#### Passage ####

L’attaque du Parc Gezi à Istanbul et la répression à Rio de Janeiro ont une chose en commun avec la plupart des manifestations de cette année 2013 – bien que leurs causes soient très distinctes ; du viol d’une femme dans le cas de l’Inde aux revendications étudiantes au Chili, en passant par les luttes sociales au Mexique ou contre l’austérité en Europe. Cette chose, c’est le gaz lacrymogène.
Dans le budget de l’Etat espagnol, l’une des rares exceptions aux coupes a été l’achat de matériel antiémeute. Tandis que les dépenses en santé, éducation et sécurité sociale sont réduites, celles en matériel antiémeute ont explosé, passant de 173.000 à 3 millions d’euros en 2013. Au Moyen Orient, le « printemps arabe » est une manne d’or pour l’industrie de sécurité : l’année dernière, le marché de la sécurité dans ces pays à représenté 6 milliards d’euros, soit une augmentation de 18%. Ce marché de la sécurité est caractérisé par les paradoxes et les doubles discours. Au moment où les Etats-Unis approuvent la livraison d’armes aux rebelles en Syrie parce que le régime a utilisé des armes chimiques, personne ne rappelle que le gaz lacrymogène est considéré comme une arme chimique par l’ONU et que ce sont les entreprises étatsuniennes qui dominent ce marché, avec une concurrence croissantes de firmes chinoises et brésiliennes – comme Condor Non-Lethal Technologies. Le Département d’Etat défend ouvertement son utilisation en disant qu’il s’agit d’une arme « non létale » qui « sauve les vies et protège la propriété ». Nous avons interviewé sur cette question Anna Feigenbaum, qui mène des recherches sur l’histoire politique du gaz lacrymogène à l’Université de Bournemouth, au Royaume-Uni.
L’histoire du gaz lacrymogène semble avoir été réécrite ces dernières années. Est-ce une arme chimique ou pas ? Une arme létale ou non-létale ?
Anna Feigenbaum : Dans les protocoles de guerre de l’ONU, il est considéré comme une arme chimique. A la fin de la Première Guerre mondiale, plusieurs pays, et tout particulièrement les Etats-Unis, ont tout fait pour maintenir leur production d’armes chimiques en temps de paix. Les Etats-Unis ont lancé une stratégie de marketing spécifique avec la police et la Garde Nationale, allant jusqu’à organiser des exhibitions spéciales à la Maison Blanche pour démontrer l’utilité du gaz lacrymogène. On a ainsi créé une demande pour le produit. Du côté de l’offre, c’est-à-dire de la production, l’industrie du gaz lacrymogène a modernisé le complexe militaro-industriel qui s’était développé au début du XXe siècle, en huilant la coopération entre les chimistes universitaires, les militaires, la bureaucratie d’Etat et les firmes privées.

#### Data provided ####

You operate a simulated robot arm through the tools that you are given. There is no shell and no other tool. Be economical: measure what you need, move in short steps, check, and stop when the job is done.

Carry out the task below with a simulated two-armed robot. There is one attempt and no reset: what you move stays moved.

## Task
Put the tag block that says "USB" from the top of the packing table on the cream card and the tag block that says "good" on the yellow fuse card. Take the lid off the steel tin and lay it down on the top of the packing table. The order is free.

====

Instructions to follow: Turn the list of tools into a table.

####

Instructions to follow: Carry the passage on from its last sentence.

Exercise response:
Mais aujourd’hui, le produit n’est plus présenté de la même façon ; on ne parle plus « d’arme chimique », comme lors de la Première Guerre mondiale, on parle d’une arme « non létale ».
Ce glissement de sens s’est produit depuis le début. D’une part, on présentait le gaz lacrymogène comme une arme multi-usages, pour attaquer et se défendre, bien que sa principale application fut de briser des grèves. En même temps, on soulignait qu’il n’était pas toxique et qu’il ne produisait aucun dommage durable. Ce fut le fruit d’une grande opération de relations publiques qui fut mise à nu par une enquête en 1939.
A quel moment l’utilisation du gaz lacrymogène s’est-il généralisé pour ce qu’on appelle le « contrôle des foules » ?
C’est dans les années 1930 qu’on commence à l’exporter vers les colonies et les pays de la périphérie. Les Etats-Unis l’ont utilisé aux Philippines et à Panama et le gouvernement britannique en Inde. Ce fut le cas également au Moyen Orient à cette époque, bien que sur ce point les historiens ne sont pas d’accord entre eux.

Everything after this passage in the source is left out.